La conformité de langage favorisait leurs excursions. Les Lacédémoniens, jusqu’alors peu exercés au métier de pillards et à cette manière de faire la guerre, voyaient d’ailleurs les Hilotes déserter en foule pour passer à Pylos ; et ils craignaient que, dans leur pays même, ceux-ci ne machinassent quelque complot plus dangereux. Ces irruptions leur causaient donc de vives inquiétudes, qu’ils se gardaient bien toutefois de laisser apercevoir aux Athéniens. Seulement ils leur envoyaient des ambassadeurs pour tâcher d’obtenir et la délivrance de leurs prisonniers, et la restitution de Pylos. Mais Athènes avait bien d’autres prétentions. Vainement multipliaient-ils les ambassades ; les députés étaient toujours renvoyés sans avoir pu rien conclure.

Telle fut l’affaire de Pylos.

Chap. 42. Le même été, aussitôt après ces événemens, les Athéniens portèrent la guerre dans la Corinthie. Ils y envoyèrent, sur quatre-vingts vaisseaux, deux mille de leurs hoplites, et deux cents cavaliers sur des bâtimens construits pour cet usage. Ils avaient avec eux leurs alliés de Milet, d’Andros et de Caryste. Le premier de leurs trois généraux était Nicias, fils de Nicératus.

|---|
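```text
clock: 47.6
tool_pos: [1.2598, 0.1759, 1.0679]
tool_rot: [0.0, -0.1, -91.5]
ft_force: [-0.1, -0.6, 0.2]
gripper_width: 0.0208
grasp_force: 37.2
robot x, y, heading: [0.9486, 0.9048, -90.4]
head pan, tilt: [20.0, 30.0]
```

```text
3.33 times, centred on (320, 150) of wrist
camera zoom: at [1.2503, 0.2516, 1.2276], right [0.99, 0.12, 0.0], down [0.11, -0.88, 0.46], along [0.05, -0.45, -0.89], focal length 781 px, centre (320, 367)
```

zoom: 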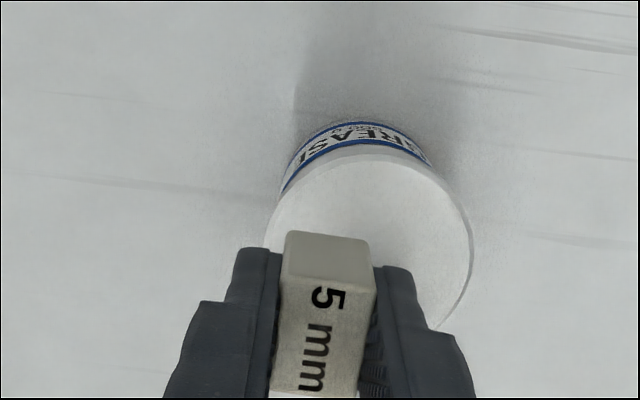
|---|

Ils s’embarquèrent au point du jour, et abordèrent entre la Chersonèse et Rheitos, à la côte au-dessus de laquelle s’élève la colline Solygienne.

Là jadis campèrent les Doriens, quand ils firent la guerre aux Corinthiens qui habitaient Corinthe et qui étaient Éoliens. Un bourg nommé Solygie se trouve maintenant sur cette colline, à douze stades du rivage où les vaisseaux prirent terre ; la ville des Corinthiens est à soixante stades de ce même rivage, et l’isthme à vingt stades. Instruit d’avance par ceux d’Argos de l’arrivée prochaine de cette armée, les Corinthiens, excepté ceux qui habitent en dehors de l’isthme [c’est-à-dire, du côté de la Mégaride], s’étaient rendus sur l’isthme. Cinq cents hommes avaient été envoyés en garnison dans l’Ampracie et dans la Leucadie : les autres en très grand nombre, guettaient les Athéniens pour s’opposer à leur descente ; mais ceux-ci trompèrent leur surveillance en abordant de nuit. Cependant les ennemis furent bientôt avertis de leur arrivée par des signaux ; et laissant la moitié de leur monde à Cenchrée, de peur que les Athéniens ne se portassent sur Crommyon, ils se hâtèrent de marcher contre eux.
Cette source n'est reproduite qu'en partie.